=== SELECTED EXTRACT ===
Self-consumption is the portion of generated power that is consumed within the facility. Since solar generation mainly occurs during daytime, the more daytime demand a facility has, the greater the potential self-consumption. Factories, warehouses, stores, and offices vary in how easily they can consume generated power depending on daytime operations.

Surplus electricity is the portion that cannot be used within the facility at the same time it is generated. Whether surplus is exported externally, stored in batteries, or curtailed affects installation outcomes. Large surplus may indicate oversized capacity and suggest considering batteries or load control.

Accurately estimating self-consumption requires time-of-day consumption data. Calculating based only on annual consumption does not reveal how much can be used during the day. Reflecting differences between weekdays and weekends, seasonal operation, lunchtime or holiday demand changes will produce more realistic self-consumption estimates.

Do not rely solely on the self-consumption rate. A high self-consumption rate with a small system capacity can still mean low absolute self-consumption. Conversely, a slightly lower self-consumption rate with a large absolute self-consumption can yield significant practical benefits. You need to check self-consumption rate, self-consumption amount, and surplus electricity together.

When combining batteries, compare scenarios with and without batteries. Batteries can shift surplus to other time periods, but they have charge/discharge losses and capacity limits. Simulations should show how much batteries increase self-consumption and reduce surplus.

Estimating self-consumption and surplus electricity is central to bringing solar power installation assessments closer to practical outcomes. It is important to confirm usable power, not just potential generation.

Use 5: Detect generation losses from shading, orientation, and tilt

Solar power generation simulations can be used to detect generation losses from shading, orientation, and tilt. These local conditions significantly affect generation, and if they are not adequately reflected, post-installation generation may be lower than anticipated.

Sources of shading include surrounding buildings, rooftop equipment, railings, penthouses, piping, trees, utility poles, signs, and topographic elevation differences. Shading changes by time of day and season. A site with no summer issues may experience long shadows in winter when the sun is lower. Checking monthly and time-of-day generation in simulations makes it easier to grasp shading impacts.
=== DATA BLOCK ===
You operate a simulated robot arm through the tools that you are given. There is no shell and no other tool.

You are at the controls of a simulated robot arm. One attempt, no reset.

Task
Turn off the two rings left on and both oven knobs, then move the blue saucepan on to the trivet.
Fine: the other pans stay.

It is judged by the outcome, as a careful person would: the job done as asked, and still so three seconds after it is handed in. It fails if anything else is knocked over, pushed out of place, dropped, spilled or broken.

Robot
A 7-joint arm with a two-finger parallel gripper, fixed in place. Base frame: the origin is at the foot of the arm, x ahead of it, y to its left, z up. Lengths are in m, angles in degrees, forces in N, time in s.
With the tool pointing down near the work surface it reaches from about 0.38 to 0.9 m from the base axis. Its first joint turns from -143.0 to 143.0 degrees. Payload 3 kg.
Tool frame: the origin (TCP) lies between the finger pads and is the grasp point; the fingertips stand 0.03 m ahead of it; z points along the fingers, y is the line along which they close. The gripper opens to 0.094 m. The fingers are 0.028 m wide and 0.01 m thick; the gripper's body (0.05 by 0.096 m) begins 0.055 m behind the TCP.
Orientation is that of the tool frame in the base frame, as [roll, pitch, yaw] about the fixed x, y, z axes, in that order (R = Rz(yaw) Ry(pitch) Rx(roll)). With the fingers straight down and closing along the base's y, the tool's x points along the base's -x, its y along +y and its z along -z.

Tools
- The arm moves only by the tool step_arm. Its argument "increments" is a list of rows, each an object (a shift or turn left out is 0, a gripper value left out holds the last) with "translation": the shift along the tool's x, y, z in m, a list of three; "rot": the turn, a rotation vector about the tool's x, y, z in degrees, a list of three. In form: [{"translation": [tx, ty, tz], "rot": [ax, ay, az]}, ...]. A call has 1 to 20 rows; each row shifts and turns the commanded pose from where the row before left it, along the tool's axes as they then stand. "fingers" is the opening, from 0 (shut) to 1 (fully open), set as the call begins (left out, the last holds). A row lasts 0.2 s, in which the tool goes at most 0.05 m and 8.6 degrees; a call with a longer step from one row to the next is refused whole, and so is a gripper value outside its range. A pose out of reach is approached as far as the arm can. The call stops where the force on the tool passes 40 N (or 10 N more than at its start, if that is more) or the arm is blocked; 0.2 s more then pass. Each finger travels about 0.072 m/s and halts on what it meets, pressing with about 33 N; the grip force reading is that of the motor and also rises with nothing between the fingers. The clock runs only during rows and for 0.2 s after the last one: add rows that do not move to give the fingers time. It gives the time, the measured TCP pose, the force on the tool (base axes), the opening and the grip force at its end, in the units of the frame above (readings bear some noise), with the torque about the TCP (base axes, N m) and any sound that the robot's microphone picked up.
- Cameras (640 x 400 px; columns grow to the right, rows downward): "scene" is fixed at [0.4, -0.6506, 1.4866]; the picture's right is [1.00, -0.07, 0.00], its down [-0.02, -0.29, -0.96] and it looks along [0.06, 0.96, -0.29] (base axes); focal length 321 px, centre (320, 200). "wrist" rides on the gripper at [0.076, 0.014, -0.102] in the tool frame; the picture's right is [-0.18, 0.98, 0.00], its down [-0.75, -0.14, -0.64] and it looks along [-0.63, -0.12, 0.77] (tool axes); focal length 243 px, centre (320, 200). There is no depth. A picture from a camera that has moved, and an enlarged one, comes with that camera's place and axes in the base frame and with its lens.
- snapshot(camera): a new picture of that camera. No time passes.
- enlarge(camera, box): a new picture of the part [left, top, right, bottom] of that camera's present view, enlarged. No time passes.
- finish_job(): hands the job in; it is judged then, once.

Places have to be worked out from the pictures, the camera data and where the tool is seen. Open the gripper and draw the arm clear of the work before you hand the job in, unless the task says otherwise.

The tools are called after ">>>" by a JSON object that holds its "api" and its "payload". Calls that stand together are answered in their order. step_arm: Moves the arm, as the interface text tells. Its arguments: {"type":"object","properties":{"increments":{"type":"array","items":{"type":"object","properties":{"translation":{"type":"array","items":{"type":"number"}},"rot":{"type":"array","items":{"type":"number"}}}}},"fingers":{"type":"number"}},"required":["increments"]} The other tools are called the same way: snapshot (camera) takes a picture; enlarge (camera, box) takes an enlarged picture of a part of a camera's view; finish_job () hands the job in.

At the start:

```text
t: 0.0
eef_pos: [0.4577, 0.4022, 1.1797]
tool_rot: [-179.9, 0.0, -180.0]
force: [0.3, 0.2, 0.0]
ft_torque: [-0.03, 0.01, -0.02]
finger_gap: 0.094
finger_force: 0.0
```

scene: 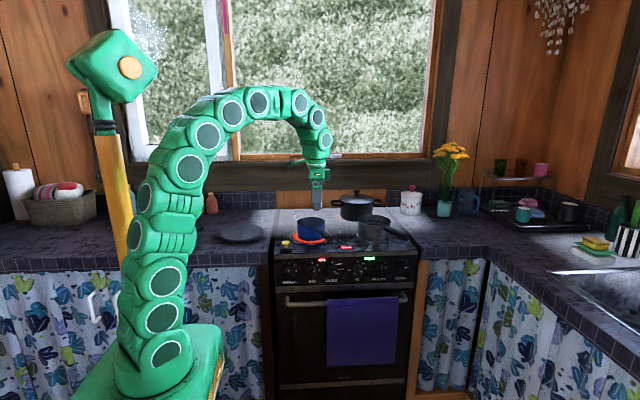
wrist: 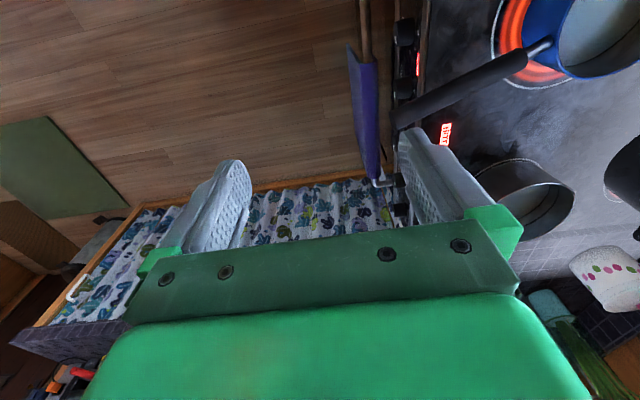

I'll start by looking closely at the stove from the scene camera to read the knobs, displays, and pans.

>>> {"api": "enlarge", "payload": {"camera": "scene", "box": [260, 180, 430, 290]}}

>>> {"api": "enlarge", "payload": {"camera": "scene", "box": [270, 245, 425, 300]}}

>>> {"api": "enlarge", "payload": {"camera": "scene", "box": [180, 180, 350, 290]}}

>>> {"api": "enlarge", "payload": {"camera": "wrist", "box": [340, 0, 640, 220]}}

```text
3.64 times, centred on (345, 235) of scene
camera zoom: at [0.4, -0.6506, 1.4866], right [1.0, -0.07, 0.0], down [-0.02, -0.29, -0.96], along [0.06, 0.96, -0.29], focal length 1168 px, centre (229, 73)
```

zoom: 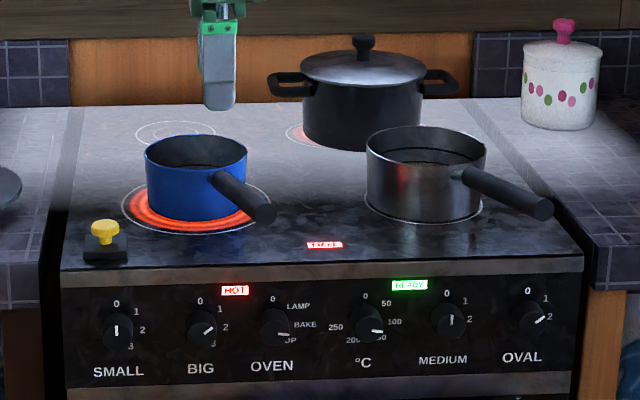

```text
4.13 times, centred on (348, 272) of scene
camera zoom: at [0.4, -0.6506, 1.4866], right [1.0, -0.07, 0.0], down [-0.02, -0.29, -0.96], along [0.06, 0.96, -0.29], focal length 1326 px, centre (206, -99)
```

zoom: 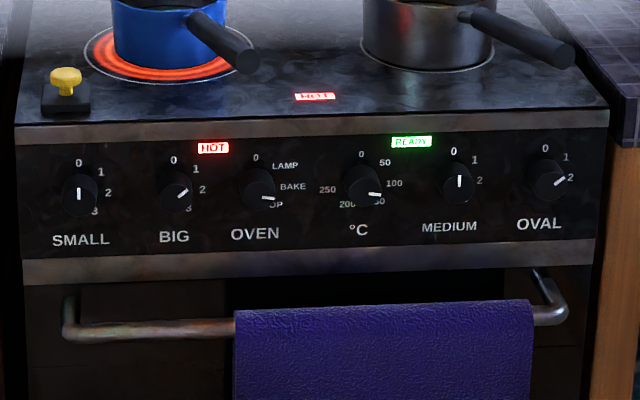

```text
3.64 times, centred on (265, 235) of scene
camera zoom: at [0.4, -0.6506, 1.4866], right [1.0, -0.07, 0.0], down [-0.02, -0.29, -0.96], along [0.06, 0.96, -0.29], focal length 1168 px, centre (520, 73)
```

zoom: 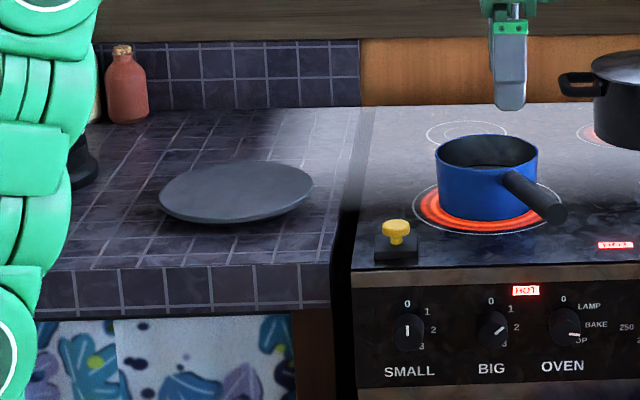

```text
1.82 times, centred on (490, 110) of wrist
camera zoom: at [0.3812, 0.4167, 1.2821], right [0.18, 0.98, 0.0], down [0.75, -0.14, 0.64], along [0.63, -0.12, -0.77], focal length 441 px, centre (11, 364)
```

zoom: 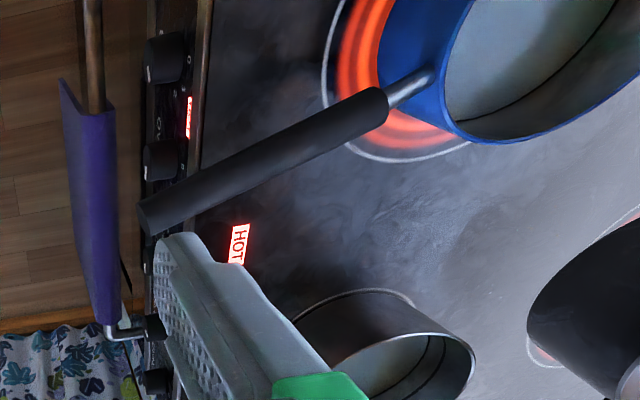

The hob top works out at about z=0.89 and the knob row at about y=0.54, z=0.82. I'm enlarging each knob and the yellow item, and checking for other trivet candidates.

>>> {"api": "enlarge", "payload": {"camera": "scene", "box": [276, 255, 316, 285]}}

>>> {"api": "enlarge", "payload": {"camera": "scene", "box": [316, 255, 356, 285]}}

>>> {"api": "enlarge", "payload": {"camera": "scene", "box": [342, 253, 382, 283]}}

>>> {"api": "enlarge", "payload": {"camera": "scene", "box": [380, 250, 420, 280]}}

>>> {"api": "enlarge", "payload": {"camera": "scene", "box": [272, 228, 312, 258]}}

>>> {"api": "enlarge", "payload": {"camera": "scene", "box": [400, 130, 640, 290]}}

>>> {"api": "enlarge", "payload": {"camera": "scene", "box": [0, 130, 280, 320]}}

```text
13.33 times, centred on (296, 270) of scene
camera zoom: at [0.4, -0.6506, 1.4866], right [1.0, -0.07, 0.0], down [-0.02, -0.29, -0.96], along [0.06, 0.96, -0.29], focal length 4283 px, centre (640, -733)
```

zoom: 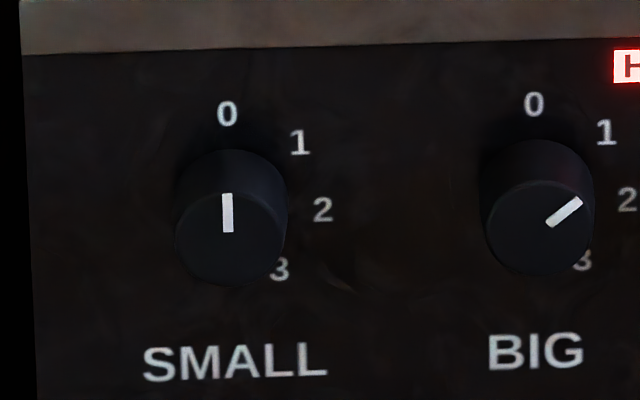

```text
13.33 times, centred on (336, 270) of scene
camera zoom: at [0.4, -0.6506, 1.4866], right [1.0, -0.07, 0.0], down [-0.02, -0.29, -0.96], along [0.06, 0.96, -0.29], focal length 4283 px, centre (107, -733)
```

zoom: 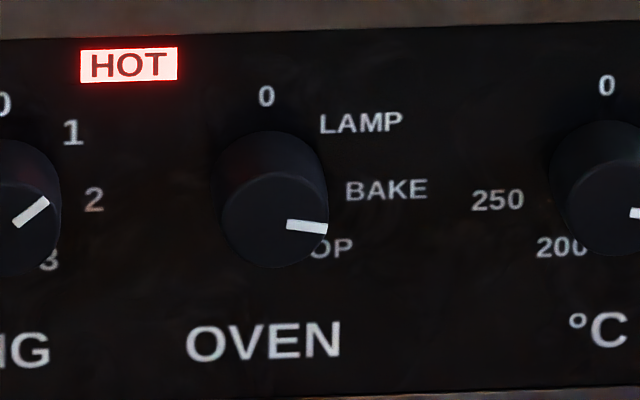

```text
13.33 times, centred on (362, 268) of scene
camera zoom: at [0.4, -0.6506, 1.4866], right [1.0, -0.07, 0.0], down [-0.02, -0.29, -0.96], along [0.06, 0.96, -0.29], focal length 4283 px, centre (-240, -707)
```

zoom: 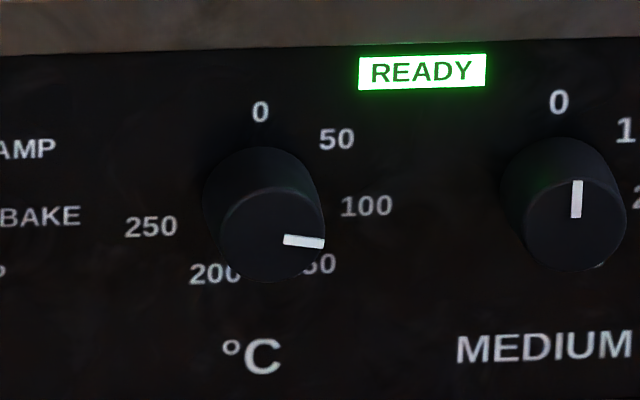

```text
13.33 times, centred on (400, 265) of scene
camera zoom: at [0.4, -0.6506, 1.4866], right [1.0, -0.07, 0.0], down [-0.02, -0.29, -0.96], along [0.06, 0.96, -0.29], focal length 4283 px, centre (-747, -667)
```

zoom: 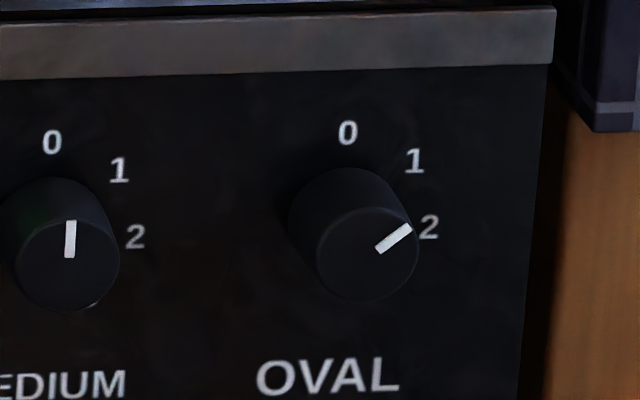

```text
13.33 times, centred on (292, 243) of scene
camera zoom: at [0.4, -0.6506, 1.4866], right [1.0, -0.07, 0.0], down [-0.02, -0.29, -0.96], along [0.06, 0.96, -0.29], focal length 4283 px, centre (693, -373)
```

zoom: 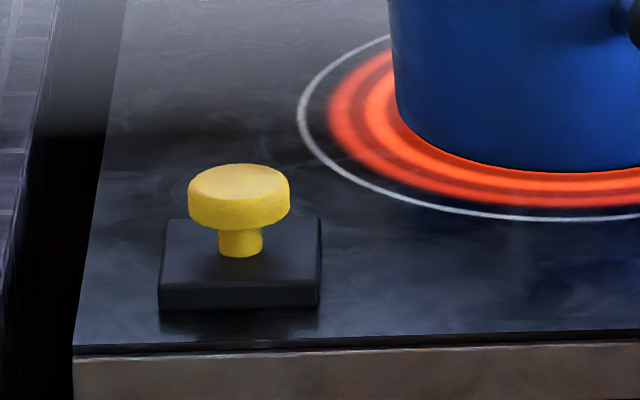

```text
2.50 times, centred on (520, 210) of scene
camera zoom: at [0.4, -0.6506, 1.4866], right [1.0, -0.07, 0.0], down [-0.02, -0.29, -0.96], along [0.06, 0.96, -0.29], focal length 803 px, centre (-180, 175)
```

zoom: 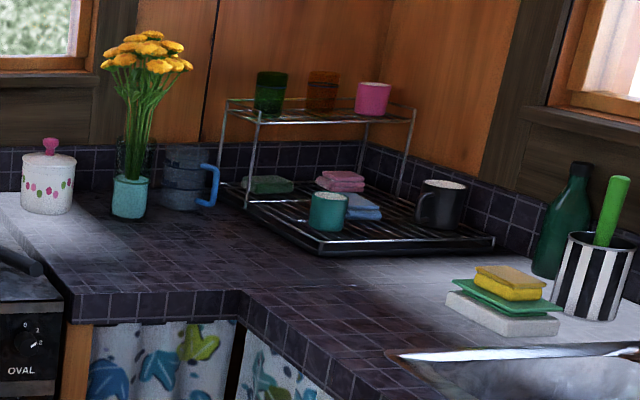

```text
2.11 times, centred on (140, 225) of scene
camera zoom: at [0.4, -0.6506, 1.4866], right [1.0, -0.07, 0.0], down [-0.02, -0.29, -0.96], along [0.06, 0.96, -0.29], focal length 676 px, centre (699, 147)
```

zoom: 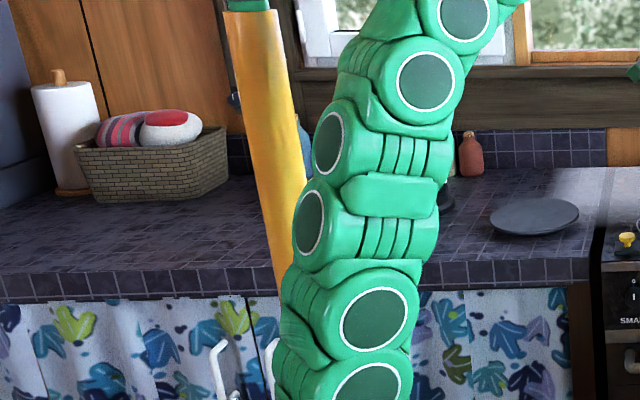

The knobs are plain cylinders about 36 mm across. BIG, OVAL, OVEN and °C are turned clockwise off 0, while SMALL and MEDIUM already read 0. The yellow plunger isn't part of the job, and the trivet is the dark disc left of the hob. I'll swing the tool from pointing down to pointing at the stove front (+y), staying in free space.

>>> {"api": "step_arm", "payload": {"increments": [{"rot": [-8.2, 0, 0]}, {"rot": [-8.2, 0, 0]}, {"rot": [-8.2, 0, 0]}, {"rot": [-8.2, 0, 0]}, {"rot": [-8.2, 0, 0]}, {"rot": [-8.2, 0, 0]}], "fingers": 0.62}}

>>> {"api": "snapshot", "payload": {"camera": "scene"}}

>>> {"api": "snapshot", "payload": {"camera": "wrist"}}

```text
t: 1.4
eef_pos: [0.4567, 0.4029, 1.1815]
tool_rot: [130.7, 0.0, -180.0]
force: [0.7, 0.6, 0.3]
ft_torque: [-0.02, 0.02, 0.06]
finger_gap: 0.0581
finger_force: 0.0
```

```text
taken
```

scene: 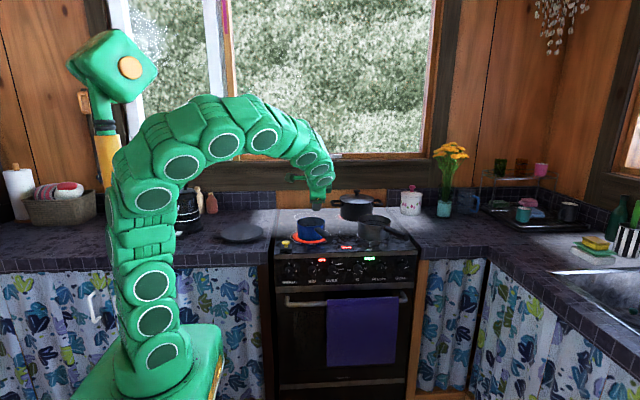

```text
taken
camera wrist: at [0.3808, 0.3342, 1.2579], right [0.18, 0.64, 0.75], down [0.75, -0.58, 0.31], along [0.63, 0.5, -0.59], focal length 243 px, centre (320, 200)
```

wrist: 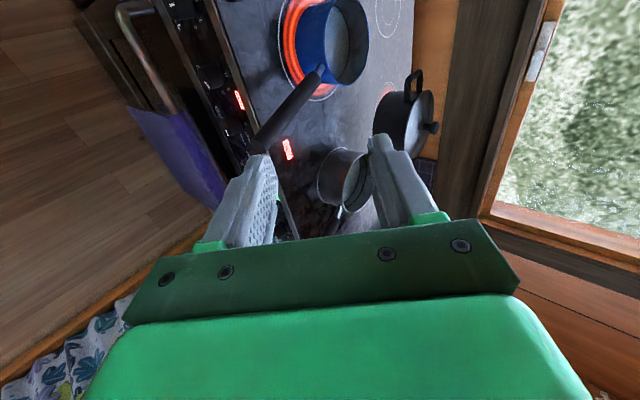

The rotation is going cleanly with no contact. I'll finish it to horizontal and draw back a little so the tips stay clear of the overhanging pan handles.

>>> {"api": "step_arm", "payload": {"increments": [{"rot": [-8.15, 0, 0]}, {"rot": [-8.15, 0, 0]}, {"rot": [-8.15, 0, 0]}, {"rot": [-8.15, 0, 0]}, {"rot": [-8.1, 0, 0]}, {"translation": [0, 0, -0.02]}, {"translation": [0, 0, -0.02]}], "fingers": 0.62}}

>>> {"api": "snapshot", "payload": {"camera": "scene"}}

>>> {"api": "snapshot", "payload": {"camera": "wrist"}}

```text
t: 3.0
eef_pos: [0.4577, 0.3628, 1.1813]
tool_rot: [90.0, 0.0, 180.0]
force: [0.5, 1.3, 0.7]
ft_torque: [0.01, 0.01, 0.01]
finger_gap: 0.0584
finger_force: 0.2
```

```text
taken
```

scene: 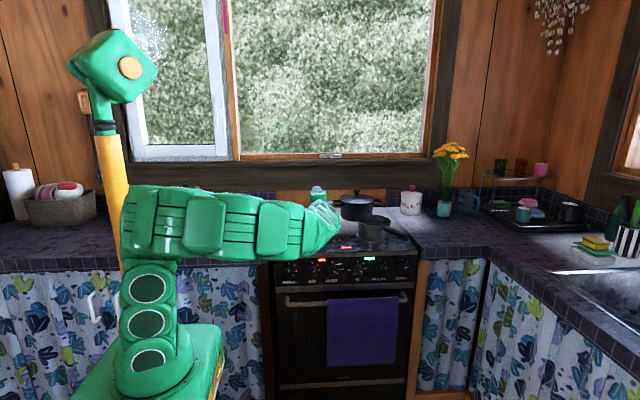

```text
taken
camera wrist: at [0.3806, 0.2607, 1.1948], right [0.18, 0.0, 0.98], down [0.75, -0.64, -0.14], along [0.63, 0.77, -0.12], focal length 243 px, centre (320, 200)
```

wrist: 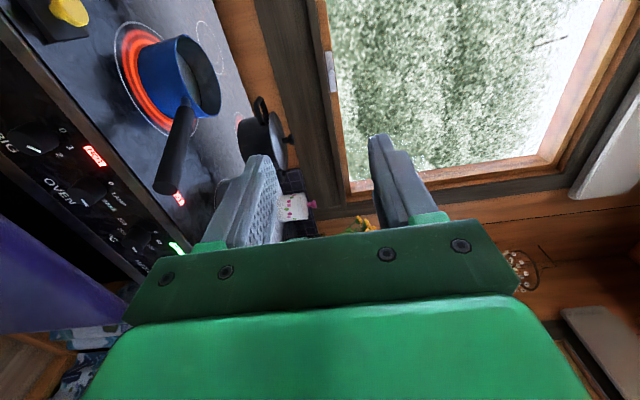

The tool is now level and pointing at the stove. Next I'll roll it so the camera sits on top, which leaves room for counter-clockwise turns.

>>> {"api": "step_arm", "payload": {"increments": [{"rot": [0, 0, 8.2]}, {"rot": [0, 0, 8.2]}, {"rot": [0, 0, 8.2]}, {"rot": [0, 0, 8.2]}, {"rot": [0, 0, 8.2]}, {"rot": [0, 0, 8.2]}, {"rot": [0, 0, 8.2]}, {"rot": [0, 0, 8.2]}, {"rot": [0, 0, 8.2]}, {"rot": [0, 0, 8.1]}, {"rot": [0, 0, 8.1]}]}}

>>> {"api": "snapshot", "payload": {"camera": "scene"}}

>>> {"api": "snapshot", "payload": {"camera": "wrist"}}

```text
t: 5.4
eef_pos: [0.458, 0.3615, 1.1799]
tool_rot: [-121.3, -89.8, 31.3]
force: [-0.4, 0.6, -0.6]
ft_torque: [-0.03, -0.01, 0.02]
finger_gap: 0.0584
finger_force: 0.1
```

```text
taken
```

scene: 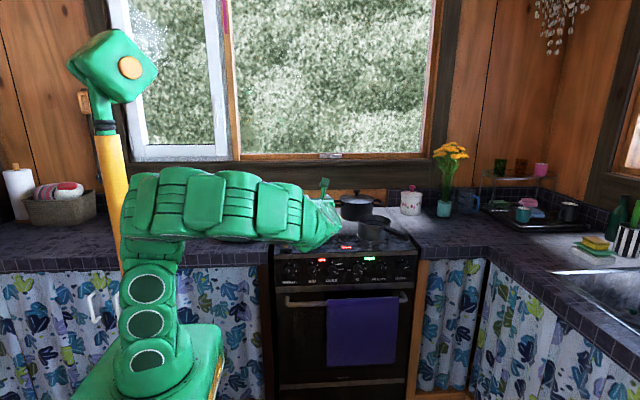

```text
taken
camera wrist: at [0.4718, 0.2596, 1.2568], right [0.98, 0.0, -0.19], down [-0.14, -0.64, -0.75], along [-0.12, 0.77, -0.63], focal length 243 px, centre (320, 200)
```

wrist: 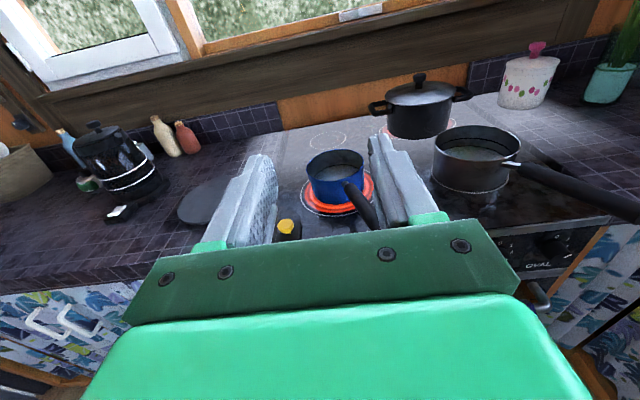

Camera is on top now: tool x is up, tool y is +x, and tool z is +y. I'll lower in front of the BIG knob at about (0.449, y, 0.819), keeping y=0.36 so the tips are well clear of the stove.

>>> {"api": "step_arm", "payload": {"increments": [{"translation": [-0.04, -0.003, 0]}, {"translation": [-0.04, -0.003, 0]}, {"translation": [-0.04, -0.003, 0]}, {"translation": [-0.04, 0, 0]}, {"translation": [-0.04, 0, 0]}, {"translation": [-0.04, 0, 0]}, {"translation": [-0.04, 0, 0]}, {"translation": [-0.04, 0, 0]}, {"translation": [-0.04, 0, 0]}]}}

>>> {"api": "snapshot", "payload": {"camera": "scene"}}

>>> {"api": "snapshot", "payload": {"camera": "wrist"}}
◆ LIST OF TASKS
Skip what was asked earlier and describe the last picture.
===
◆ LIST OF TASKS
A. Show the exact text of the selected extract starting from "Solar power generation" and stopping at the end of "grasp shading impacts.".
B. Extend the selected extract, starting right after its last sentence.

◆ RESPONSES PER TASK
A.
Solar power generation simulations can be used to detect generation losses from shading, orientation, and tilt. These local conditions significantly affect generation, and if they are not adequately reflected, post-installation generation may be lower than anticipated.

Sources of shading include surrounding buildings, rooftop equipment, railings, penthouses, piping, trees, utility poles, signs, and topographic elevation differences. Shading changes by time of day and season. A site with no summer issues may experience long shadows in winter when the sun is lower. Checking monthly and time-of-day generation in simulations makes it easier to grasp shading impacts.

B.
Orientation affects generation. South-facing surfaces tend to deliver higher annual generation, but east- or west-facing surfaces can be effective depending on facility demand timing. Facilities with high morning demand benefit from east-facing generation; those with high afternoon demand benefit from west-facing generation. It is important to look at the time-of-day generation curve as well as annual generation.

Tilt angle also affects seasonal generation. In rooftop projects you often must match the existing roof pitch and cannot freely set ideal angles. In flat-roof or ground-mounted projects you can adjust racking angle, but increasing tilt affects row-to-row shading, wind loads, spacing requirements, and maintainability. Decisions should consider not only generation but also constructability and maintainability.

In simulations, check differences between shaded and unshaded generation, generation per installation surface, monthly generation, and time-of-day generation to understand generation losses. Proposals that show more conservative generation because they account for shading are likely closer to actual operation. For proposals with very high generation, confirm how much shading and other losses they have accounted for.

Detecting generation losses from shading, orientation, and tilt makes it easier to consider improvements such as revising layout, avoiding shaded areas, narrowing installation surfaces, or adjusting system capacity.

Use 6: Check compatibility with batteries and daytime consumption

Solar power generation simulations are useful for checking compatibility with batteries and daytime consumption. Since solar generates during the day, the key to self-consumption is how much power can be used on-site during daytime. Facilities with sufficient daytime consumption can directly use generated power.

To check daytime consumption, overlay time-of-day generation and usage. When generation falls below usage, generated power can be self-consumed. When generation exceeds usage, surplus occurs. Observing when and how much surplus occurs helps judge the need for batteries or load control.

Batteries are not devices that increase generation. They store excess daytime power to use in the evening, night, or other time periods. Battery effectiveness depends on how much surplus exists, how much demand exists at discharge times, and expected charge/discharge losses.

In simulations, separate scenarios with and without batteries. Without batteries, how much can be self-consumed and how much surplus occurs? With batteries, how much does self-consumption increase and surplus decrease? Comparing these differences shows how much batteries contribute to installation benefits.

If considering emergency use, evaluate that separately from normal self-consumption. Operations that reserve battery capacity for emergencies limit capacity available during normal operation. Strategies that maximize normal self-consumption differ from strategies emphasizing emergency preparedness, and simulation results will differ accordingly.

Checking compatibility between daytime consumption and batteries reveals how effectively generated power can be used. It is important to look beyond annual generation to how generated power will be used.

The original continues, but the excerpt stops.